┌──

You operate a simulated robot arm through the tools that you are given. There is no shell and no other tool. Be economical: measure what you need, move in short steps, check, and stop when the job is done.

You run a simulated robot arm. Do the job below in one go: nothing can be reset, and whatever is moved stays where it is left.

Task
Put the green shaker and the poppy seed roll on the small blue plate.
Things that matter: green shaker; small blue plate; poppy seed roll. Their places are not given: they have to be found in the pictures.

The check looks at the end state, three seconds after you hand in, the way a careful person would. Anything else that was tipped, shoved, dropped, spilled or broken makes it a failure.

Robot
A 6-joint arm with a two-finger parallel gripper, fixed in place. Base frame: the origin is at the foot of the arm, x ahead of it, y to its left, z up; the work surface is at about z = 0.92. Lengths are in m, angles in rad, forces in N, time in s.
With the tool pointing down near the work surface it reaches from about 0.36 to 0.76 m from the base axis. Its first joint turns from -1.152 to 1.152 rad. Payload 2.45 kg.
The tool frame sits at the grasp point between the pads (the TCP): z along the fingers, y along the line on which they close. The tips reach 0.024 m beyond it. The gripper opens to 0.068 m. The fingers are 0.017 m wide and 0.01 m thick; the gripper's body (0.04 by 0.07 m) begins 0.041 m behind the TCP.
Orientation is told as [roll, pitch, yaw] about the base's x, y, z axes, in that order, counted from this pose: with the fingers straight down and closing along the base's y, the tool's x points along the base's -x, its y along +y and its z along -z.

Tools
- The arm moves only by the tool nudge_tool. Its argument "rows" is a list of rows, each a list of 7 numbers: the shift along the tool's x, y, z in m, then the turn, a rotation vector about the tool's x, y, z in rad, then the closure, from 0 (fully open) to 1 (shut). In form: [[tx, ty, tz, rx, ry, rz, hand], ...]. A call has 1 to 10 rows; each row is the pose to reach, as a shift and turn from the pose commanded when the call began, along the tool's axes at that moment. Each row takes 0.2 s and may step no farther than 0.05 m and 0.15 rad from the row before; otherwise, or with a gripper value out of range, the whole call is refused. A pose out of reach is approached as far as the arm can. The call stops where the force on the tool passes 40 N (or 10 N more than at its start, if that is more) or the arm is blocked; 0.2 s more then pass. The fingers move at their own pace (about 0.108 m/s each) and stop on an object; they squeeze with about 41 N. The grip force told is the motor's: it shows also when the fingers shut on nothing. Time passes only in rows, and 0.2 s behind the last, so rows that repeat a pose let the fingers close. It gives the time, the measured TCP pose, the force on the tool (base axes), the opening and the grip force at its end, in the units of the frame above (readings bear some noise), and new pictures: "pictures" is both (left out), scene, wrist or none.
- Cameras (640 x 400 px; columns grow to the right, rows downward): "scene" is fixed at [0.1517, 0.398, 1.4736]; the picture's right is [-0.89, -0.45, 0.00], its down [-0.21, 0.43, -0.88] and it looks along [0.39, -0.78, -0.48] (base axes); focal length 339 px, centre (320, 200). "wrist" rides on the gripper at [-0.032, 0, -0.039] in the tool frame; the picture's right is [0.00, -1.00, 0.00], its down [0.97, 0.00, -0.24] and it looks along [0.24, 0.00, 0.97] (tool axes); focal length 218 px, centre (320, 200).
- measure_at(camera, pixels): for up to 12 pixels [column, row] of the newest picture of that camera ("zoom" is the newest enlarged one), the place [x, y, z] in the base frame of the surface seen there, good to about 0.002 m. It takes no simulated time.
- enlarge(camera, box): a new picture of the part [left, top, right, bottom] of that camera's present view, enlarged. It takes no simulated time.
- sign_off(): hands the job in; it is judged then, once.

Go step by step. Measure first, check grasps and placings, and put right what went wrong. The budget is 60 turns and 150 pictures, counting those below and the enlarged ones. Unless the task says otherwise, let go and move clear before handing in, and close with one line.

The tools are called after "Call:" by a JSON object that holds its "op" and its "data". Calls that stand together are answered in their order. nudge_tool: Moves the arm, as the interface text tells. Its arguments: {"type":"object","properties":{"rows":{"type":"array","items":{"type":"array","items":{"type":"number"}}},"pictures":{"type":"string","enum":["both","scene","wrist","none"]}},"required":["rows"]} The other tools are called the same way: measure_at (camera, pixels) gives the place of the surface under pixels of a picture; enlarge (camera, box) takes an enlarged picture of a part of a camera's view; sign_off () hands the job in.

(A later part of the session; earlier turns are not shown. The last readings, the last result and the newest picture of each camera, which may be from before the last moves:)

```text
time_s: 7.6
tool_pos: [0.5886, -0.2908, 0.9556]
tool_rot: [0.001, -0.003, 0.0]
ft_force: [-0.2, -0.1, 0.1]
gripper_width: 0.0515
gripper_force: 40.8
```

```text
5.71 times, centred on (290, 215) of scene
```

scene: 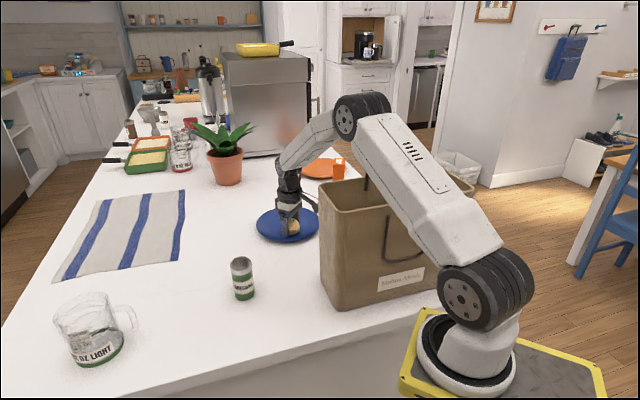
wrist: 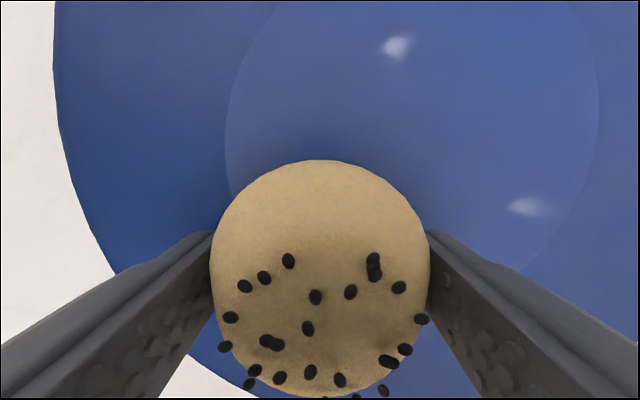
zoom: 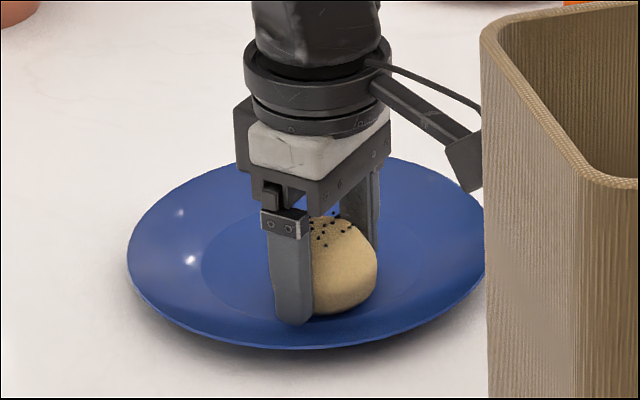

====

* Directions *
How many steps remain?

└──

* Directions *
Look through the lines above and collect those with the word "seed".

* Task solution *
Put the green shaker and the poppy seed roll on the small blue plate.
Things that matter: green shaker; small blue plate; poppy seed roll. Their places are not given: they have to be found in the pictures.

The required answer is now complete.